§ **READING PASSAGE**:
Mit 13 Sentinels: Aegis Rim hat Entwicklerstudio Vanillaware ein Meisterwerk geschaffen, das allein für seinen ambitionierten Plot zweifellos in die Videospielgeschichte eingehen wird. Hinter einer recht simpel anmutenden Kaiju-Invasion verbirgt sich nämlich ein unglaublich vielschichtiges Handlungsgeflecht, das mich ohne Rücksicht auf Verluste mit facettenreichen Helden, futuristischen Begriffen, verwirrenden Zeitreisen sowie vielen weiteren, komplexen Themen bombardiert und mich mit einem dynamischen Ablauf dazu einlädt, all diese Bausteine in Eigenregie zu einem verständlichen Gesamtbild zusammenzubauen.


Eine Strategie, die in der Praxis vollends aufgeht. Fiel der Beginn des Abenteuers noch recht verwirrend aus, brachte ich mich mit zunehmender Spieldauer immer mehr Licht ins Dunkel und konnte die Wirkungsgewalt schockierender Wendungen und enthüllter Wahrheiten durch meine eigene Detektivarbeit und das daraus resultierende Erfolgsgefühl doch ungemein intensivieren. Kombiniert mit einer malerischen Optik, einem wundervollen Soundtrack, starken Sprecherleistungen in der englischen und japanischen Sprachfassung sowie einem enorm kurzweiligen Real-Time-Strategy-Part mit vielen Upgrade-Möglichkeiten ergibt sich ein unvergleichliches Erlebnis, das regelrecht für die Nintendo Switch geschaffen wurde.

§ **RECORDED DATA**:

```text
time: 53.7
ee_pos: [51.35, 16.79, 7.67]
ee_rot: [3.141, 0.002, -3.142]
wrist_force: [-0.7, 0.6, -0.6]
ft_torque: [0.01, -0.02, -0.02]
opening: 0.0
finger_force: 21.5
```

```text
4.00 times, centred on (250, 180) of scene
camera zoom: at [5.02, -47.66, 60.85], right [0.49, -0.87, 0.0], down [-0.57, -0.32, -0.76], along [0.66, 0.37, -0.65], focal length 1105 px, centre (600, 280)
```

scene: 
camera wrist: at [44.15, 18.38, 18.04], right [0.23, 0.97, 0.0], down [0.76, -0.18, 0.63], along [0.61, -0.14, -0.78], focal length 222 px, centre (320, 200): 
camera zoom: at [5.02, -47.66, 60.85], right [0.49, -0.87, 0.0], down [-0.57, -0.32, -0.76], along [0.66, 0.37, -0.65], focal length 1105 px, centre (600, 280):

§ **EXERCISE REQUIREMENTS**:
1. Your answer is an exact quotation from the reading passage: it starts at "Eine Strategie, die" and ends at "Switch geschaffen wurde.".
2. Pick up the reading passage at the point where it stops and go on.

§ **RESPONSES BY TASK**:
1.
Eine Strategie, die in der Praxis vollends aufgeht. Fiel der Beginn des Abenteuers noch recht verwirrend aus, brachte ich mich mit zunehmender Spieldauer immer mehr Licht ins Dunkel und konnte die Wirkungsgewalt schockierender Wendungen und enthüllter Wahrheiten durch meine eigene Detektivarbeit und das daraus resultierende Erfolgsgefühl doch ungemein intensivieren. Kombiniert mit einer malerischen Optik, einem wundervollen Soundtrack, starken Sprecherleistungen in der englischen und japanischen Sprachfassung sowie einem enorm kurzweiligen Real-Time-Strategy-Part mit vielen Upgrade-Möglichkeiten ergibt sich ein unvergleichliches Erlebnis, das regelrecht für die Nintendo Switch geschaffen wurde.

2.
Dementsprechend kommen Anime-, Sci-Fi- und Visual-Novel-Fans an Sentinels: Aegis Rim nicht vorbei und müssen spätestens mit der Port-Veröffentlichung in den virtuellen Sentinel steigen. Doch auch alle anderen Switch-Besitzer sollten beim Geheimtipp (und für viele PS4-Besitzer sicherlich auch Videospiel) des Jahres 2020 einen Blick riskieren und Zeuge einer narrativen Meisterleistung werden, mit der Vanillaware die Messlatte für zukünftige Titel enorm hoch gehangen hat – aber auch diese Herausforderung sicherlich spielend meistern und die Gaming-Community sicherlich auch in Zukunft zu neuen gedanklichen Höchstleistungen animieren wird.